Copper prices rose on Tuesday as investors bet that top consumer China would respond to weak factory data with stimulus measures and the U.S. dollar weakened, making metals cheaper for buyers with other currencies.
Zinc also gained as surging premiums for cash metal on the London Metal Exchange (LME) pointed to a shortage of nearby supply.
Benchmark LME copper on the LME did not trade in official rings but was bid up 0.5 percent at $6,430 a tonne.
The metal used in power and construction is up around 8 percent this year on hopes that China can prevent a sharp economic slowdown, but prices have been trapped around $6,500 since late February.
“It is more likely (after the Chinese factory data) that we will see further stimulus measures,” said Commerzbank analyst Daniel Briesemann.

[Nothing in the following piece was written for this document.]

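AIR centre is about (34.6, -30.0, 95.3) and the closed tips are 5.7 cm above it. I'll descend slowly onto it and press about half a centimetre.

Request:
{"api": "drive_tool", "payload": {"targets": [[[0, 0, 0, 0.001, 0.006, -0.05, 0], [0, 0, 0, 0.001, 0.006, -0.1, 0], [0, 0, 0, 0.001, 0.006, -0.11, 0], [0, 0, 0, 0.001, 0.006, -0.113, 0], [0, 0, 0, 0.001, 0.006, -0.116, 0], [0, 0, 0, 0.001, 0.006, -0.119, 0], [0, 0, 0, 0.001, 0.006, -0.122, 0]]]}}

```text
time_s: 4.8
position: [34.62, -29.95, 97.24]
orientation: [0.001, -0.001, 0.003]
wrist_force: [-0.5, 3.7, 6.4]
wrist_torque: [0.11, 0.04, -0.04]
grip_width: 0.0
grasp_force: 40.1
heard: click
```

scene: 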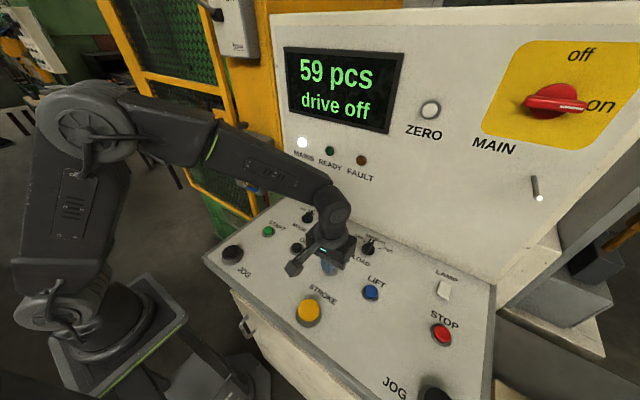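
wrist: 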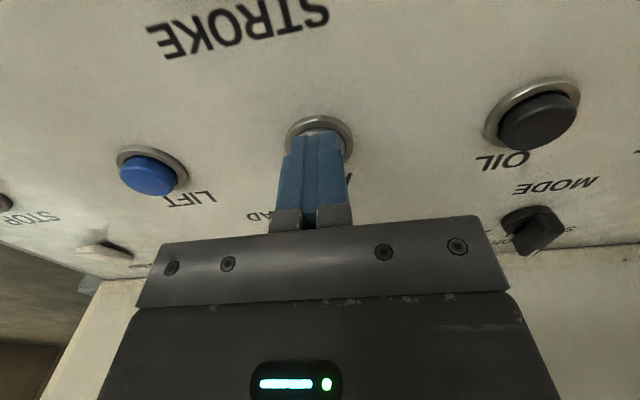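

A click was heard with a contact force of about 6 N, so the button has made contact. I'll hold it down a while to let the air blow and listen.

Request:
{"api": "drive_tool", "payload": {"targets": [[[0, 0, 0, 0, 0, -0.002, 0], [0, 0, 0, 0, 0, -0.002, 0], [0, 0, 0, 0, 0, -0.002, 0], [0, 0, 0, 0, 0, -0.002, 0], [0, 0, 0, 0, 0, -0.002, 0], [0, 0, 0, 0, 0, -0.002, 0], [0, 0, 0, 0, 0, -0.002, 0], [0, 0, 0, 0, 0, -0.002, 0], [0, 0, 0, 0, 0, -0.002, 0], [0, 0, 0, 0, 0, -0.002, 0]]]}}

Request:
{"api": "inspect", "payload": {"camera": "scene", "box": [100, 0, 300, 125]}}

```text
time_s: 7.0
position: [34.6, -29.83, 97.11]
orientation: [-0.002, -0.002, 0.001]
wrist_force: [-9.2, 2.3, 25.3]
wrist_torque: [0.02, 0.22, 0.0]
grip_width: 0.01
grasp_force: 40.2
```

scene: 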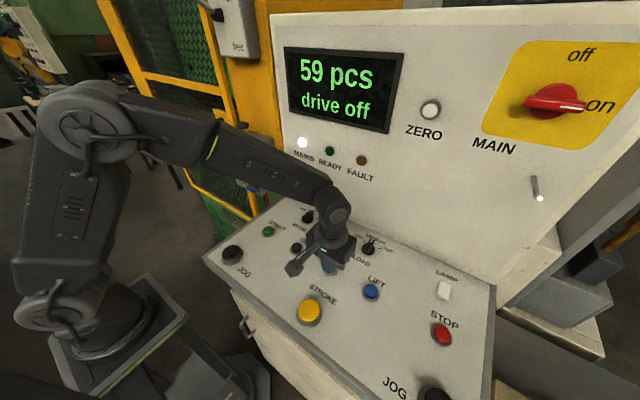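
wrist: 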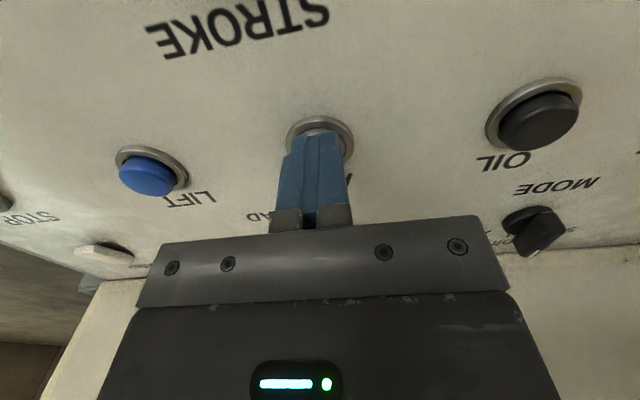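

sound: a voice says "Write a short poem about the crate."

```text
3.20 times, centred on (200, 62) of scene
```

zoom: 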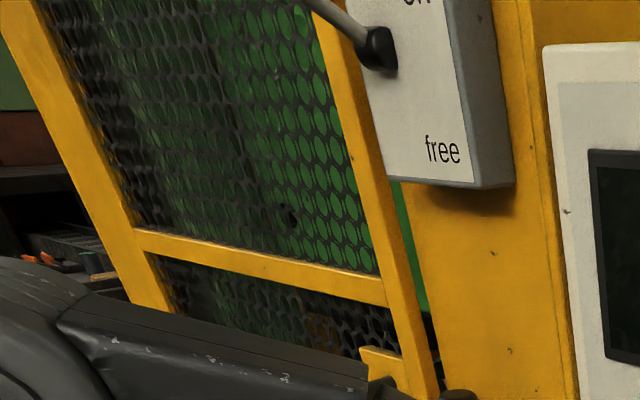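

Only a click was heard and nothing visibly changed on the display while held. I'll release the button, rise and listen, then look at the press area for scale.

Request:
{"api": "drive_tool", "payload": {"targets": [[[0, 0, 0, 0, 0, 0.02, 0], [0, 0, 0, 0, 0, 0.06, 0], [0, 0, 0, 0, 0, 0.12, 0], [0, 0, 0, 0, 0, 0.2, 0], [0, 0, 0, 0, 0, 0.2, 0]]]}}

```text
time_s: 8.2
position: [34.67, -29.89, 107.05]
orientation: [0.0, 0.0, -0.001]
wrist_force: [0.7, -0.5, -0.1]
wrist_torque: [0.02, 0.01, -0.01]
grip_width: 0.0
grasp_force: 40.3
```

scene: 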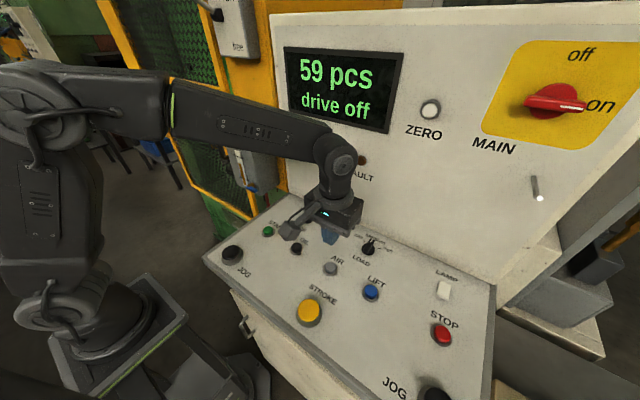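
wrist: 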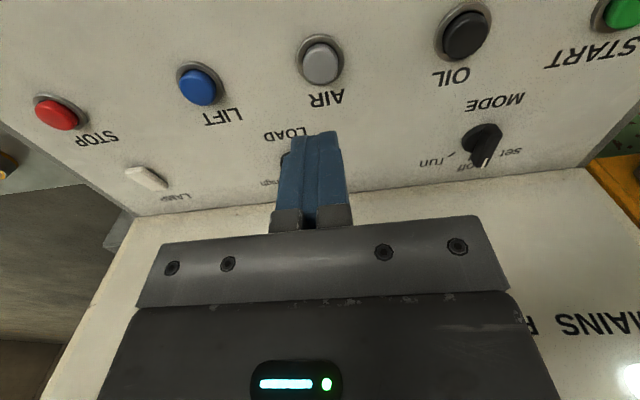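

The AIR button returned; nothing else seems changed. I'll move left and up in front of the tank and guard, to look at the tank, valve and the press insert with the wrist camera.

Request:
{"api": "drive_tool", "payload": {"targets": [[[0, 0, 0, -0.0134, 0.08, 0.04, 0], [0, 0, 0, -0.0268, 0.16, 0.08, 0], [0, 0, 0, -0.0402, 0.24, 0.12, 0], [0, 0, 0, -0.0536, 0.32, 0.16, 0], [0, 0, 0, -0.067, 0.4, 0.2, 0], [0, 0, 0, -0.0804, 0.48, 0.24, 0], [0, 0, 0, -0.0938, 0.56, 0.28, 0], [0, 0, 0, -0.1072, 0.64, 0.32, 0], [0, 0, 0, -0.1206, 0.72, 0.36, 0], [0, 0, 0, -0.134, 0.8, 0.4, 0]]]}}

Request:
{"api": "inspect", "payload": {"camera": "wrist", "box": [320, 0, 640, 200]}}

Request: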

He said a likely trade deal between the United States and China would lift copper, but predicted prices would return to $6,500 a tonne at the end of the year.
CHINA FACTORIES: Two surveys on Tuesday showed a loss of momentum in Chinese factory activity growth in China in April. The unexpected slowdown followed upbeat data in March which had raised hopes that the world’s largest consumer of metals was getting back on firmer footing.
TRADE WAR: U.S. Treasury Secretary Steven Mnuchin said he hoped to make “substantial progress” with Chinese negotiators in the next two rounds of trade talks. EURO ZONE: Euro zone economic growth was stronger than expected in the first quarter, data showed on Tuesday. ZINC SPREAD: The premium for cash zinc over the three month contract on the LME has leapt to $129, the highest since 1997, suggesting a shortage of immediately available metal.
ZINC STOCKS: However, zinc stocks in LME-registered warehouses at 81,325 tonnes are up from record lows around 50,000 tonnes earlier this month.
Stockpiles in Shanghai Futures Exchange (ShFE) warehouses at 72,090 tonnes are down from around 124,000 tonnes in March but up sharply from the start of the year. ZINC PRICE: LME zinc was bid up 0.5 percent at $2,806 a tonne in official rings, near a 9-1/2 month high of $2,958 reached on April 1.
GLENCORE: Glencore cut its target for 2019 copper output to around 1,460,000 tonnes from around 1,540,000 tonnes after a drop in first quarter production. CHALCO: China’s Chalco said first-quarter aluminium output fell to 950,000 tonnes from 1.02 million tonnes a year earlier. COLUMN: Aluminium’s bull narrative is lost in the shadows, writes Reuters columnist Andy Home. OTHER METALS: LME aluminium traded down 0.6 percent at $1,817 a tonne, nickel was bid 0.2 percent higher at $12,440, lead was down 0.5 percent at $1,960 and tin was up 0.2 percent at $19,700.